- _STATED PROBLEM_
Reproduce the material in full, unchanged.

====== MATERIAL

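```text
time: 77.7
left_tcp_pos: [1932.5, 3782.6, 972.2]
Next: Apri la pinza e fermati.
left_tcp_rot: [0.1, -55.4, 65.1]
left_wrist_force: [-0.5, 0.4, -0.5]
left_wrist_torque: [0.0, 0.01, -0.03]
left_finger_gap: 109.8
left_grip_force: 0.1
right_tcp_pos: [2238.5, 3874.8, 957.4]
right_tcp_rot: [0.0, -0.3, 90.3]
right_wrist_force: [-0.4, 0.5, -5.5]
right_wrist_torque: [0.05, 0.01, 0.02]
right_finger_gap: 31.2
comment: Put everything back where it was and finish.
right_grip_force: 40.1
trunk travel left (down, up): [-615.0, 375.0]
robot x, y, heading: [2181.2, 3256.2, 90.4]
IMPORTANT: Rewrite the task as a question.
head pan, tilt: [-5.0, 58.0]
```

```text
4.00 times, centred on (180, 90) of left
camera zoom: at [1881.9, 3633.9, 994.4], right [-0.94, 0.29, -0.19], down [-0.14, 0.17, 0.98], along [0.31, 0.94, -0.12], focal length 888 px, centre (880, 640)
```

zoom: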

============

- _COMPLETED TASK_
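```text
time: 77.7
left_tcp_pos: [1932.5, 3782.6, 972.2]
Next: Apri la pinza e fermati.
left_tcp_rot: [0.1, -55.4, 65.1]
left_wrist_force: [-0.5, 0.4, -0.5]
left_wrist_torque: [0.0, 0.01, -0.03]
left_finger_gap: 109.8
left_grip_force: 0.1
right_tcp_pos: [2238.5, 3874.8, 957.4]
right_tcp_rot: [0.0, -0.3, 90.3]
right_wrist_force: [-0.4, 0.5, -5.5]
right_wrist_torque: [0.05, 0.01, 0.02]
right_finger_gap: 31.2
comment: Put everything back where it was and finish.
right_grip_force: 40.1
trunk travel left (down, up): [-615.0, 375.0]
robot x, y, heading: [2181.2, 3256.2, 90.4]
IMPORTANT: Rewrite the task as a question.
head pan, tilt: [-5.0, 58.0]
```

```text
4.00 times, centred on (180, 90) of left
camera zoom: at [1881.9, 3633.9, 994.4], right [-0.94, 0.29, -0.19], down [-0.14, 0.17, 0.98], along [0.31, 0.94, -0.12], focal length 888 px, centre (880, 640)
```

zoom: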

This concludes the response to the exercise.